= Given text =
********

戦略的思考を超えて[2-3]

……そして、「宜しき人(エピエーケース)」ヘ荒木勝(岡山大学教授)
– 正義における欲求、秩序、権利 –

 知性と愛について述べたところで、それと関連してきますので、再度正義の問題にもどってみましょう。配分的正義を取り上げるとわかりやすいでしょう。
 配分的正義というのはA,B,C…という複数の人たちにモノを分ける、各人に各人のモノを等しく分配することですね。ということはA, B,C…といった個別の人たちが基本的に等しい存在であるという前提がないと、配分的正義というのは成り立たないわけです。つまり、基本的に、モノを受け取る人間、配分を受ける人間が人間として等しく、万人が平等であるという直観的知性がそこにはたらいているということです。もし、奴隷は人間ではないと判断したら、人間でないのだから配分しませんよね。人間だからこそ分ける。
 家族の場合だってそうです。父、母、子どもたち、すべてが家族の成員だという直観的な認識がそこにあるのです。だからみんなに、役割に応じて配分しましょうとなる。貢献の度合いにおいて配分の割合は異なるけど、基本的にはそれぞれが配分にあずかれる平等な主体であるということ。
 正義が成り立つ前提には、人間が基本的に平等であるという直観的理解がある。これが第一。
 第二には、人間が自由な判断主体であることへの直観、いい換えれば、人格の尊厳性への直知がある。
 配分的正義には、いまいった貢献度の違いによる配分差の問題が当然出てきます。ですから配分の割合が間違っていると感じたら、受け取る側には不満が出てきます。たとえば、父親の分け方がおかしいと思ったら、子どもたちはブーブーと文句をいう。つまり文句をいうということは、貢献度に対する主観的な認識が父と子とではずれているわけですよね。ずれが生じたときには自由に抗議することができる。配分された主体が異議申し立てをでき、配分するほうもそれを考慮するということ。その際、重要な意味をもってくるのが、この自分の意志を相手に伝えることを可能にする「言葉」です。

********

= Material provided =
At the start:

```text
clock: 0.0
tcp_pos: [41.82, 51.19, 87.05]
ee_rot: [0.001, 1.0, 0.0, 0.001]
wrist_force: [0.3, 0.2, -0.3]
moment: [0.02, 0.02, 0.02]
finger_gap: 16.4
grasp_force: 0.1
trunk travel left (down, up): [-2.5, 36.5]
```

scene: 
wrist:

********

= Given problem A =
Give the stretch of the given text that starts with "知性と愛について述べたところ" and ends with "とを可能にする「言葉」です。", unchanged.
= Given problem B =
Continue the given text from where it stops.

= Task answer A =
知性と愛について述べたところで、それと関連してきますので、再度正義の問題にもどってみましょう。配分的正義を取り上げるとわかりやすいでしょう。
 配分的正義というのはA,B,C…という複数の人たちにモノを分ける、各人に各人のモノを等しく分配することですね。ということはA, B,C…といった個別の人たちが基本的に等しい存在であるという前提がないと、配分的正義というのは成り立たないわけです。つまり、基本的に、モノを受け取る人間、配分を受ける人間が人間として等しく、万人が平等であるという直観的知性がそこにはたらいているということです。もし、奴隷は人間ではないと判断したら、人間でないのだから配分しませんよね。人間だからこそ分ける。
 家族の場合だってそうです。父、母、子どもたち、すべてが家族の成員だという直観的な認識がそこにあるのです。だからみんなに、役割に応じて配分しましょうとなる。貢献の度合いにおいて配分の割合は異なるけど、基本的にはそれぞれが配分にあずかれる平等な主体であるということ。
 正義が成り立つ前提には、人間が基本的に平等であるという直観的理解がある。これが第一。
 第二には、人間が自由な判断主体であることへの直観、いい換えれば、人格の尊厳性への直知がある。
 配分的正義には、いまいった貢献度の違いによる配分差の問題が当然出てきます。ですから配分の割合が間違っていると感じたら、受け取る側には不満が出てきます。たとえば、父親の分け方がおかしいと思ったら、子どもたちはブーブーと文句をいう。つまり文句をいうということは、貢献度に対する主観的な認識が父と子とではずれているわけですよね。ずれが生じたときには自由に抗議することができる。配分された主体が異議申し立てをでき、配分するほうもそれを考慮するということ。その際、重要な意味をもってくるのが、この自分の意志を相手に伝えることを可能にする「言葉」です。

= Task answer B =
 言葉が大事になってきます。人間だけでなく、家で飼っている犬や猫などにも食べ物などを分けあたえることはあるけど、犬や猫は言葉で異議申し立てができない(笑)。だから、言葉を持った人間が正義の主体であると、アリストテレスもいっているのです。
 三番目は、質的差異を量的差異に還元することの可能性を直知すること。家族でいえば、父親は外で仕事をし、母親は家で家事を行う場合、これは質的にまったく異なる内容なのだから、量的に文句が出ないように”公正に”配分するなんて、本来はおかしなことなわけですよ。端から無理がある。
 しかし、貢献度が質的に違っているのに、分けるときは量的に分けてしまうし、人はそれを納得してしまう。ということは、結局、質的差異を量的差異に還元することを”それなりに”認めているのです。交換的正義も同様です。まったく違う異質な物事を、人間は貨幣という抽象的なもので量に還元することができる。どのような手段で、どのような比率で交換するかは別にしても、質を量に還元できる可能性があることを、人間は直観的に”わかって”いるのです。
 市場価格というものも、こうした個々の人間の還元的知性の、ぼうだいな集積を前提として、市場に表現された結果をもとに成立するものなのでしょう。
 そこで四番目に、闘争と合意形成のなかで還元比率を決定するということが出てきます。だから正義を実現するということのうちには、必ず論争や闘争などの諍いが含まれているということです。久しぶりに聴く言葉かもしれないけど、賃上闘争なんかもそうでしょう(笑)。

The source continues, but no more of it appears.